◆ **WHAT YOU NEED TO DO**
Write the listing below out again exactly, dropping the images.

# DATA start

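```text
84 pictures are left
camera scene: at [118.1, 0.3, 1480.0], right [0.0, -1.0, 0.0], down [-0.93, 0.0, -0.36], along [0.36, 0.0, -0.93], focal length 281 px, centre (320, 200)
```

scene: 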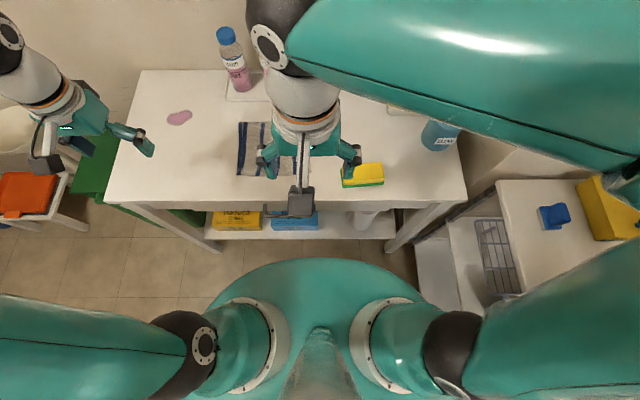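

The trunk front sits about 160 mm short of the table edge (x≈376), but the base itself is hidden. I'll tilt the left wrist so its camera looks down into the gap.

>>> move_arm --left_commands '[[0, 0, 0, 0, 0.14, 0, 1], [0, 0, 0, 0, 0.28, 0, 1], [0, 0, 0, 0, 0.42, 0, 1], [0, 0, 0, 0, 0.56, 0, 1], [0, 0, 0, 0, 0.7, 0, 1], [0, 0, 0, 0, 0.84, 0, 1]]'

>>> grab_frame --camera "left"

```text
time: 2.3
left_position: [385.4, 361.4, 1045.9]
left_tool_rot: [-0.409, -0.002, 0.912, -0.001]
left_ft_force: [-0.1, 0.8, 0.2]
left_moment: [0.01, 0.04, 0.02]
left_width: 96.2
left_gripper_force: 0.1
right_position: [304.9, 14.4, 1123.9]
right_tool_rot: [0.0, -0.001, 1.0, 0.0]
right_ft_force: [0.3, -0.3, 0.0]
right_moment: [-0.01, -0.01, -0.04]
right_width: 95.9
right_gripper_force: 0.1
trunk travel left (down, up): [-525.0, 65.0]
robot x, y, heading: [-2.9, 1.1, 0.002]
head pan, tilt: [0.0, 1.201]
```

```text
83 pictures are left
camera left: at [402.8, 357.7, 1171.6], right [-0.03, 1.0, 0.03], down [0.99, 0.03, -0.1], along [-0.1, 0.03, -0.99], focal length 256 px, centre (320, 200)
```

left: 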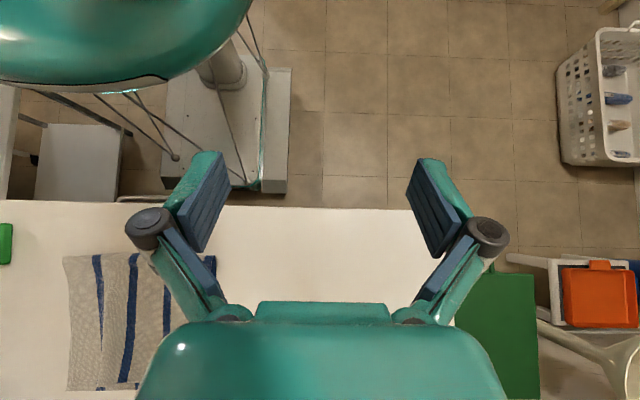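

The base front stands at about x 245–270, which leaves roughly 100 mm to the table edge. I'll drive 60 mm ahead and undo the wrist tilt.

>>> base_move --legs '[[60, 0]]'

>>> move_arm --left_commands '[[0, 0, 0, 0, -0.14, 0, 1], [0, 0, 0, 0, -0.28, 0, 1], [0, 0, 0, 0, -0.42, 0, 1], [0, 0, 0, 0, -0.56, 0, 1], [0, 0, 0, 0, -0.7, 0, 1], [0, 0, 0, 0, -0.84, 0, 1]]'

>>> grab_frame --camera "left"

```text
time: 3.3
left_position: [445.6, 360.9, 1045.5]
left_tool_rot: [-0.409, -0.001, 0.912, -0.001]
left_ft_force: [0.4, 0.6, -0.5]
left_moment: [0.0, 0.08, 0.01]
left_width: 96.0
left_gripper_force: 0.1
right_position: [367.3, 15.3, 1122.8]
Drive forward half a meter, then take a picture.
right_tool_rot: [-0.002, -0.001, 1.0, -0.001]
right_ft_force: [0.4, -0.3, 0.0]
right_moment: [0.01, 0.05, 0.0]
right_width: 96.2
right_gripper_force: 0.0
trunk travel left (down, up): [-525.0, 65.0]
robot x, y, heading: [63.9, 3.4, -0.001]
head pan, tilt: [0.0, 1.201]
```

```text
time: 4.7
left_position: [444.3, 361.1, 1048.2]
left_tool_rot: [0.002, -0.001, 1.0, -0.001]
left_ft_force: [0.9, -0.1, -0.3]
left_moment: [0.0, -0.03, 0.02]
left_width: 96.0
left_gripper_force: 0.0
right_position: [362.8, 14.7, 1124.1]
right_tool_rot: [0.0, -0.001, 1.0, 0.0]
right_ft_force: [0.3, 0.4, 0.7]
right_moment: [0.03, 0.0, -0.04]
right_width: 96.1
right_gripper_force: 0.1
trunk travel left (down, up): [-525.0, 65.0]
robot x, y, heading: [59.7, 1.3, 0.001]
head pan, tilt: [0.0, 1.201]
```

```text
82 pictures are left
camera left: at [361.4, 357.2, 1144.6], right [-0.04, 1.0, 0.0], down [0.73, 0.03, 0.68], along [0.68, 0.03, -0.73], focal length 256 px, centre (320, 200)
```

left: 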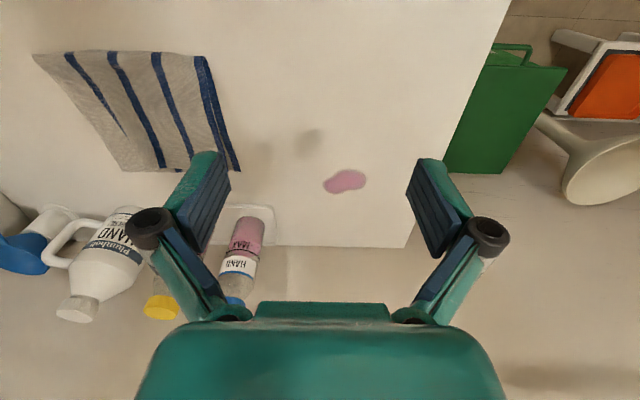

# DATA end

◆ **RIGHT ANSWER**
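```text
84 pictures are left
camera scene: at [118.1, 0.3, 1480.0], right [0.0, -1.0, 0.0], down [-0.93, 0.0, -0.36], along [0.36, 0.0, -0.93], focal length 281 px, centre (320, 200)
```

scene: 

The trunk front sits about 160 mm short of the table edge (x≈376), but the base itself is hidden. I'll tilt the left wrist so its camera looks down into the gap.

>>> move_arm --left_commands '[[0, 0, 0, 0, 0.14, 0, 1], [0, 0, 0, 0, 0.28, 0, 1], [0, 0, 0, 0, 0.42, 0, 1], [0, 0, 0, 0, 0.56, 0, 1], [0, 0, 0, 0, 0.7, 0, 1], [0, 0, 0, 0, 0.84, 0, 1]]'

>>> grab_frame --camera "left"

```text
time: 2.3
left_position: [385.4, 361.4, 1045.9]
left_tool_rot: [-0.409, -0.002, 0.912, -0.001]
left_ft_force: [-0.1, 0.8, 0.2]
left_moment: [0.01, 0.04, 0.02]
left_width: 96.2
left_gripper_force: 0.1
right_position: [304.9, 14.4, 1123.9]
right_tool_rot: [0.0, -0.001, 1.0, 0.0]
right_ft_force: [0.3, -0.3, 0.0]
right_moment: [-0.01, -0.01, -0.04]
right_width: 95.9
right_gripper_force: 0.1
trunk travel left (down, up): [-525.0, 65.0]
robot x, y, heading: [-2.9, 1.1, 0.002]
head pan, tilt: [0.0, 1.201]
```

```text
83 pictures are left
camera left: at [402.8, 357.7, 1171.6], right [-0.03, 1.0, 0.03], down [0.99, 0.03, -0.1], along [-0.1, 0.03, -0.99], focal length 256 px, centre (320, 200)
```

left: 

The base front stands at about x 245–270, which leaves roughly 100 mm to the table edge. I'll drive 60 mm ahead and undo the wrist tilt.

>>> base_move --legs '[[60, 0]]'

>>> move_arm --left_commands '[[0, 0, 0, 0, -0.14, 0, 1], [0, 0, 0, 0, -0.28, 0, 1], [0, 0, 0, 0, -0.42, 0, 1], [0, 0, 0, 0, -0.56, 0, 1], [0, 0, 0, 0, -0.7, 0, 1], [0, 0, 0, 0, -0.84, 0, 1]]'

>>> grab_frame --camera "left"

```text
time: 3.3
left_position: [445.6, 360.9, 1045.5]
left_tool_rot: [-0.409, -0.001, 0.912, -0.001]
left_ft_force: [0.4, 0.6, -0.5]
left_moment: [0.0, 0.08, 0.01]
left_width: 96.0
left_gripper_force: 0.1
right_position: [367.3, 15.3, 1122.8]
Drive forward half a meter, then take a picture.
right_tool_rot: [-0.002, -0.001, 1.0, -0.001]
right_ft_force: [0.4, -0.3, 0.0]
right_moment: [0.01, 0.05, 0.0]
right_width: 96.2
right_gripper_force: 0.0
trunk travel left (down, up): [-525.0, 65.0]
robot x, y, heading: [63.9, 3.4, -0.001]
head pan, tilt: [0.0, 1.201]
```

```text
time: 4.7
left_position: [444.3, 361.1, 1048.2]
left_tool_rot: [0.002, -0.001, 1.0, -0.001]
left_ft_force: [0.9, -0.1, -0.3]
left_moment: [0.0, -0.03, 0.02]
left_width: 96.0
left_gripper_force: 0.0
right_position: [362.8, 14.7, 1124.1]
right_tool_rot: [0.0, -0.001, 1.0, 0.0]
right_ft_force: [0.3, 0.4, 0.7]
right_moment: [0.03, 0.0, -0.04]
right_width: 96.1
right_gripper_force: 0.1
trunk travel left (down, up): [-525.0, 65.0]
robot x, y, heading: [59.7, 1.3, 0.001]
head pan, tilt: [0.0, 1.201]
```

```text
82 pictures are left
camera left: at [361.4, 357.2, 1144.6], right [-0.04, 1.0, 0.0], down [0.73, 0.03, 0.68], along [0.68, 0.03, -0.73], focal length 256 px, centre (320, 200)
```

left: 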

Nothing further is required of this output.